Every minute of every day, malaria takes the life of a child somewhere in the world.

The mosquito-borne disease is endemic in most tropical and sup-tropical areas, but until now, the only ways to ward it off were through insecticides, bed nets and anti-malarial pills.

Now, there's growing hope that the world's first malaria vaccine could soon be available to countires that need it most, offering a new tool in the fight.

British drugmaker GlaxoSmithKline has just released clinical trial data that shows a vaccine they developed significantly cuts cases of the disease in children. The company says it will now seek regulatory approval for the vaccine, known for now as RTS,S, so that the most affected countries could begin using it by 2015.

Malaria causes an estimated 219 million infections a year. Many adults get infected multiple times and develop some immunity, but the disease kill 660,000 people annually, most of them young children and most of them in sub-Saharan Africa.

The latest data comes from a study of more than 15,000 children in 11 African countries. It shows that three doses of GSK's vaccine over an 18-month period cut the number of malaria cases in young children by half. In infants, it reduced the number of cases by approximately one quarter.

"Based on these data, GSK now intends to submit, in 2014, a regulatory application to the European Medicines Agency (EMA)," the company said in a statement. The trial results have not yet been published in a peer-reviewed journal.

Malaria causes an estimated 219 million infections a year. It is also linked to the deaths of 660,000 people annually, mainly young children in the poorest parts of sub-Saharan Africa.

GSK has been working for three decades to develop a vaccine against malaria. But efforts have been complicated because malaria is caused not by a virus or bacterium, but by a complex parasite, known as Plasmodium, that includes many constantly-evolving species.

The RTS,S vaccine works by taking part of an already-existing vaccine for hepatitis B and adding in a protein from Plasmodium falciparum, the most deadly species of the malaria parasite and the species that causes the overwhelming majority of infections in Africa.

The resulting vaccine isn't perfect, but researchers are excited nevertheless.

The clinical trial found that the vaccine's effectiveness was about 65 per cent in babies within six months of vaccination, but that the effectiveness waned over time. Data released from the study earlier this year found RTS,S protected only 16.8 per cent of children over four years.

But the World Health Organization says the vaccine could be a tool to be used in "addition to, not a replacement for" other malaria control measures, such as insecticides, mosquito nets, and anti-malaria drugs.

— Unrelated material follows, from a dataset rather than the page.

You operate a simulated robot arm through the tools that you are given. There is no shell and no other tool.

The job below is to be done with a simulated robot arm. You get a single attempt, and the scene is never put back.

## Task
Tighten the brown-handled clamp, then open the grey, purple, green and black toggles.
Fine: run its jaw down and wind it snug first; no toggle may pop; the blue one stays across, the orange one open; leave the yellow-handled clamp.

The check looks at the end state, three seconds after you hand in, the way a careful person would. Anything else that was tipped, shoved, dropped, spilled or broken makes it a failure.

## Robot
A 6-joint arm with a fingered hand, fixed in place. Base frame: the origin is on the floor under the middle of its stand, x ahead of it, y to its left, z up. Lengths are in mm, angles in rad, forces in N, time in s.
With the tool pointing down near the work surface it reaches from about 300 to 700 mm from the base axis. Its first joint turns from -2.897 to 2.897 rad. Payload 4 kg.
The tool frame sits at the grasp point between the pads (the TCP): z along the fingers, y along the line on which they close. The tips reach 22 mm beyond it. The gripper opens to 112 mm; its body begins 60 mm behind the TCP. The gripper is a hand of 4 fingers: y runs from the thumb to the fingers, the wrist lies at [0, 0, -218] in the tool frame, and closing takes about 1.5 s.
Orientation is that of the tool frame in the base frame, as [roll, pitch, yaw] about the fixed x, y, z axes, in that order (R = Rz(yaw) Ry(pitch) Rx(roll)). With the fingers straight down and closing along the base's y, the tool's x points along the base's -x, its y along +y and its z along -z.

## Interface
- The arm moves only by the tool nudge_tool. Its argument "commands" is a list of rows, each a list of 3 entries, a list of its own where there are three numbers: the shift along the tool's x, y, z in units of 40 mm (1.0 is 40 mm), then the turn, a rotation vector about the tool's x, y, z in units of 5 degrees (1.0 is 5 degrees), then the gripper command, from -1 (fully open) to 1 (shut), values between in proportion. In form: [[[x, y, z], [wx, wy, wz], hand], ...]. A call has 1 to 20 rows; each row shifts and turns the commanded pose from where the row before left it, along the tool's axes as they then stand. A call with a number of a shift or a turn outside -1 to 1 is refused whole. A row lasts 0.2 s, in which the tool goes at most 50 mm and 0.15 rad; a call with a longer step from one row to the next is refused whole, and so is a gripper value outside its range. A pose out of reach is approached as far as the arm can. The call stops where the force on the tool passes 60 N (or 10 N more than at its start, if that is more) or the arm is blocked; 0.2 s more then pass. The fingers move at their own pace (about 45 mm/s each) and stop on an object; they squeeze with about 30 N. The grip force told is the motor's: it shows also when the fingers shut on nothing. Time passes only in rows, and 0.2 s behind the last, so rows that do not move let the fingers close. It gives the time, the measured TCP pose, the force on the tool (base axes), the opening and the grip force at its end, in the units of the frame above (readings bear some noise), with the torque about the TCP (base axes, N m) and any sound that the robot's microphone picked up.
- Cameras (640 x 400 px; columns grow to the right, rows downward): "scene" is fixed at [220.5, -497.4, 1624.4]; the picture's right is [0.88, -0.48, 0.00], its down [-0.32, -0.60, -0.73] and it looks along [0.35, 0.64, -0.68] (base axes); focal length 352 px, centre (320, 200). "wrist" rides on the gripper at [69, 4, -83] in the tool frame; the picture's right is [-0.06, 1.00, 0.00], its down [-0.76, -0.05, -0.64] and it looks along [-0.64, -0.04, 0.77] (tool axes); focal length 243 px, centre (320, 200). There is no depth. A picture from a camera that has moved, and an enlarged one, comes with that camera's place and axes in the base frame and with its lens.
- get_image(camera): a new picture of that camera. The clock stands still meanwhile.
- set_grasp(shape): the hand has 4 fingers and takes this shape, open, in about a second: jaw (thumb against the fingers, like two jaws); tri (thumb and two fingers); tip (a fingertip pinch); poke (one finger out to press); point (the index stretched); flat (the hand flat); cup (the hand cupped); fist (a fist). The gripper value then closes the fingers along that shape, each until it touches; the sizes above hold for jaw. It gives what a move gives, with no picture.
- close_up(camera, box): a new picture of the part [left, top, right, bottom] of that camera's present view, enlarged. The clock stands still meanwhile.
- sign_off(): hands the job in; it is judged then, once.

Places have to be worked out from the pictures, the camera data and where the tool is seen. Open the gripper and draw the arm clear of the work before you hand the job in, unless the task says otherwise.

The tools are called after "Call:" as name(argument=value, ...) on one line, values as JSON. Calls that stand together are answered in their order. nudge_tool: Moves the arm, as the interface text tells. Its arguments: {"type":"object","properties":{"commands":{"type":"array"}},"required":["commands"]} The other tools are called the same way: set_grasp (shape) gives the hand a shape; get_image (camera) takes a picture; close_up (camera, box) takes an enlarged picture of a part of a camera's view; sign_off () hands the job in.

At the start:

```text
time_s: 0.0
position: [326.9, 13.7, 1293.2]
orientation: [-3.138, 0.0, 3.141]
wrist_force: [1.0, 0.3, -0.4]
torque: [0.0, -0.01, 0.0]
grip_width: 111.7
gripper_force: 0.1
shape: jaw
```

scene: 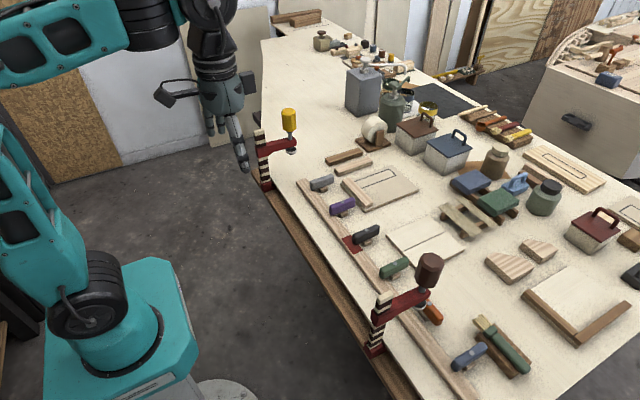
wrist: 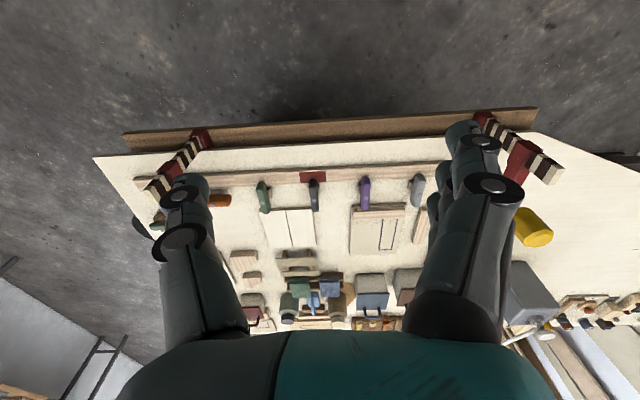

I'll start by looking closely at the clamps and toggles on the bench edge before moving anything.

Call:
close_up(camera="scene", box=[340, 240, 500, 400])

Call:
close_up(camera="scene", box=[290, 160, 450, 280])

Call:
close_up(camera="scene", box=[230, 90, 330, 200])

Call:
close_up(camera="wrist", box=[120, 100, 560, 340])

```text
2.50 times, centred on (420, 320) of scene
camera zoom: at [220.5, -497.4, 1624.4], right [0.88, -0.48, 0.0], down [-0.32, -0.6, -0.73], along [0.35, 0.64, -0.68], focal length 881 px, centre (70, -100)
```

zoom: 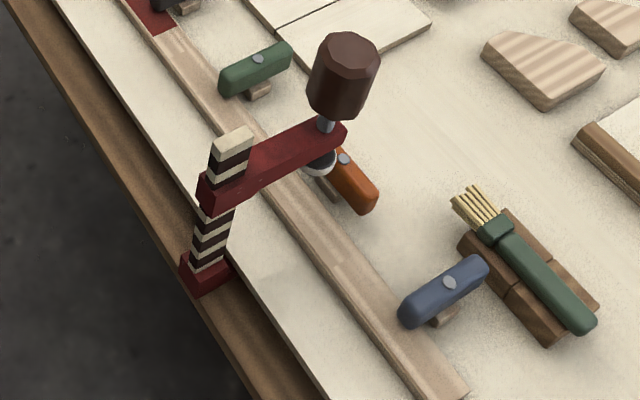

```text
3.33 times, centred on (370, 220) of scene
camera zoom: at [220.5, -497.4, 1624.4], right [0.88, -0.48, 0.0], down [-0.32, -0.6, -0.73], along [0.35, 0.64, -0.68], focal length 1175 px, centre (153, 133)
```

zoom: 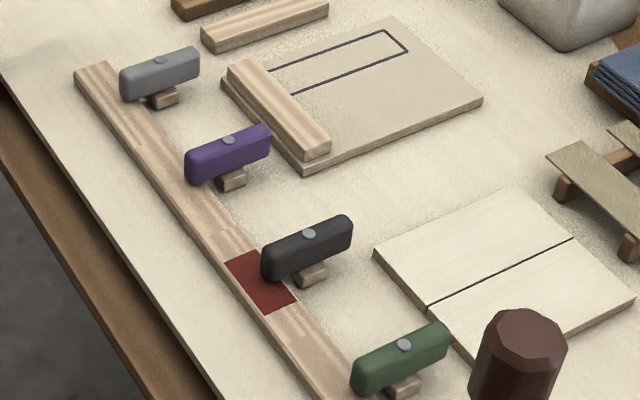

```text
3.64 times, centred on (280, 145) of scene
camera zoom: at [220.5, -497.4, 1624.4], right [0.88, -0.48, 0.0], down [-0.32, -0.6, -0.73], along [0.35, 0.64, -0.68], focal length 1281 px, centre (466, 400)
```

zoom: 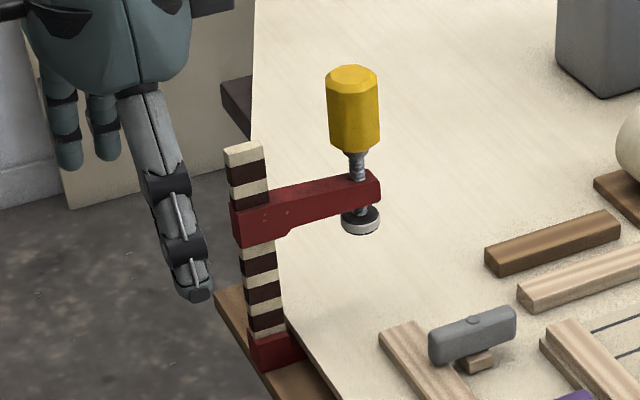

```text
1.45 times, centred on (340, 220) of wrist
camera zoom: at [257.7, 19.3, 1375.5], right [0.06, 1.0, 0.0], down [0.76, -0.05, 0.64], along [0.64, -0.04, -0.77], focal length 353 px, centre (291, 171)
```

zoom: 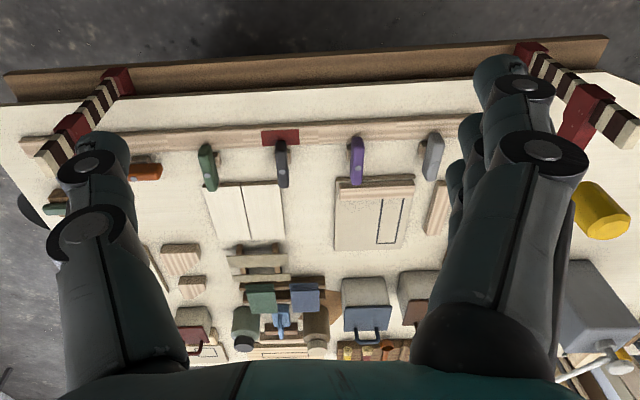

The non-profit PATH Malaria Vaccine Initiative has been helping to develop the vaccine along with GSK, and receives much of its funding from the Bill & Melinda Gates Foundation to MVI.

GSK has promised that it will price the vaccine at cost, plus a 5 per cent profit margin, if it receives regulatory approval. That margin would then be reinvested in further malaria research.

David Kaslow, vice president of product development at PATH said he hoped the vaccine could help boost anti-malaria efforts.

"Given the huge disease burden of malaria among African children, we cannot ignore what these latest results tell us about the potential for RTS,S to have a measurable and significant impact on the health of millions of young children in Africa," he said in a statement.